§ **GIVEN TASK**: Go through the material below and copy each line where the word "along" appears.
>> Begin
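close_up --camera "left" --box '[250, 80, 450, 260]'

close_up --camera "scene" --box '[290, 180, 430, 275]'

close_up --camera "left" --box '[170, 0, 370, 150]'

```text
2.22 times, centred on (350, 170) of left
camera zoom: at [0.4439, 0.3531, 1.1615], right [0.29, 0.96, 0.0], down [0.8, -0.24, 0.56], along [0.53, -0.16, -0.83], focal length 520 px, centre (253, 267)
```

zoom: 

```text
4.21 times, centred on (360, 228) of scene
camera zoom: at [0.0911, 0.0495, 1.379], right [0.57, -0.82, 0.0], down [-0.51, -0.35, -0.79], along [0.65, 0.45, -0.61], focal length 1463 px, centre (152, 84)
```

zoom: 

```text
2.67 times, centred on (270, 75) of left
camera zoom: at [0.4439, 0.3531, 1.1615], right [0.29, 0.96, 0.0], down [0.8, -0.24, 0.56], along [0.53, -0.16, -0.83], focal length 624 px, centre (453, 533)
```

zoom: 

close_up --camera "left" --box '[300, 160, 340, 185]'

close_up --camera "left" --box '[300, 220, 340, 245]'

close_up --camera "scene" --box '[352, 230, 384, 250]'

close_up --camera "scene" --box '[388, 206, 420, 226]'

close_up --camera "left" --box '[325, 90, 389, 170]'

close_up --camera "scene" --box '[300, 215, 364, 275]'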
>> End
§ **FULL OUTPUT**:
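camera zoom: at [0.4439, 0.3531, 1.1615], right [0.29, 0.96, 0.0], down [0.8, -0.24, 0.56], along [0.53, -0.16, -0.83], focal length 520 px, centre (253, 267)
camera zoom: at [0.0911, 0.0495, 1.379], right [0.57, -0.82, 0.0], down [-0.51, -0.35, -0.79], along [0.65, 0.45, -0.61], focal length 1463 px, centre (152, 84)
camera zoom: at [0.4439, 0.3531, 1.1615], right [0.29, 0.96, 0.0], down [0.8, -0.24, 0.56], along [0.53, -0.16, -0.83], focal length 624 px, centre (453, 533)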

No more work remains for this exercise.